— BEGIN Given passage —

Director: Tony Scott 
 
Featuring: Denzel 
Washington, Chris Pine, Rosario Dawson  
  
A 
driverless train loaded with combustible material is heading for a densely 
populated area at breakneck speed and Washington and Chris Pine are the only men 
who can stop it. That’s all you need to know, really. Scott’s camerawork and 
cutting is as dizzily frenetic as ever – can directors have Attention Deficit 
Disorder? Sometimes you wish this man would just sit still and let his actors do 
the work they’re paid for? Having said that, once that 6:5 special is racing 
down the track his jumpiness fits right in.  
 
Washington and Pine have a believable relationship – the former a railway vet 
being forced to retire, the latter a posh kid opting for blue collar experience 
- but they don’t have much time for character development among all the flashy 
crash, bang, wallops.  
 
Enjoy it for the action – and check out Konshalovsky’s The Runaway Train (made 
back in the day when Eric Roberts was a contender) for a similar ride.

— END Given passage —
— BEGIN Provided material —

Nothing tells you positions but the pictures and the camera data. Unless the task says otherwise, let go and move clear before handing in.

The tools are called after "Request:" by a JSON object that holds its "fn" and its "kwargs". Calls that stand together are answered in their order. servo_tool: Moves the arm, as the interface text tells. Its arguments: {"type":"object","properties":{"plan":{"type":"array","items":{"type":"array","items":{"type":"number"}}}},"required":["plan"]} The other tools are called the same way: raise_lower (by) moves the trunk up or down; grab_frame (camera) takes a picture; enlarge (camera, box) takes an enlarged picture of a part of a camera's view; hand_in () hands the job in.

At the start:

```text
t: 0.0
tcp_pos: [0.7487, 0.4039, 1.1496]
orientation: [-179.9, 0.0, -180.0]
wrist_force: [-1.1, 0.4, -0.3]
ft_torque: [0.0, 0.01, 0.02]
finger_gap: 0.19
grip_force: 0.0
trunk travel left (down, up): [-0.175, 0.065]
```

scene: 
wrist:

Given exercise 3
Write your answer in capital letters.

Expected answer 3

— END Provided material —

Given exercise 1
Transcribe the given passage beginning at "Director: Tony Scott". Stop after "fits right in.".
Given exercise 2
Add the next paragraphs of the given passage.

Expected answer 1
Director: Tony Scott 
 
Featuring: Denzel 
Washington, Chris Pine, Rosario Dawson  
  
A 
driverless train loaded with combustible material is heading for a densely 
populated area at breakneck speed and Washington and Chris Pine are the only men 
who can stop it. That’s all you need to know, really. Scott’s camerawork and 
cutting is as dizzily frenetic as ever – can directors have Attention Deficit 
Disorder? Sometimes you wish this man would just sit still and let his actors do 
the work they’re paid for? Having said that, once that 6:5 special is racing 
down the track his jumpiness fits right in.

Expected answer 2
						THE NEXT THREE DAYS 
						
						
						Director: Paul Haggis  
						Featuring: Russell Crowe, Elizabeth Banks, Brian Dennehy, 
						Liam Neeson  
  
						
						
						This remake of a basically 
						implausible French movie seems an odd choice for 
						writer/director Paul Haggis, whose films Crash and The 
						Valley of Elah were harrowing, realistic dramas. There’s 
						realism here, too, especially in the relationship 
						between Crowe and Banks – who both do fine work – but 
						the notion that a college professor (Crowe) should turn 
						into action man to break his wife (Banks) out of the 
						prison in which she’s been incarcerated for murder, is 
						too much for this viewer to take in what is otherwise a 
						realistic film.  
						 
						Nuance is added because we don’t know whether Banks is 
						guilty or innocent for most of the film and there are 
						many tense and dramatic moments in the film. For 
						instance, Crowe funds the break and the getaway by 
						committing an armed robbery on a meths lab. The acting 
						is uniformly excellent.  
						 
						This is definitely a film worth seeing but, ultimately, 
						it disappointed me simply because I couldn’t buy that 
						initial premise.  
						 
   
			
						
			
						
						
						
						
						
						  
						  
						
						
							
						
						THE TOURIST 
						
						
							Director: Henckel von Donnersmarck  
							Featuring: Johnny Depp, Angeline Jolie, Paul Bettany, 
							Steven Berkoff  
						
						Reading 
						months ago about this first-pairing of two of the 
						world’s best-looking people in a thriller set in Venice 
						gave me a sinking feeling. It had Knight and Day and 
						Salt written all over it. (Indeed Tom Cruise was 
						originally cast in the male lead, as he had been in Salt 
						before - spookily! - Jolie had played Salt.).  
						 
						Then I read that the director of the awesome, 
						Oscar-winning, The Lives of Others was on board to 
						direct this and I thought that could be interesting. I 
						was wrong.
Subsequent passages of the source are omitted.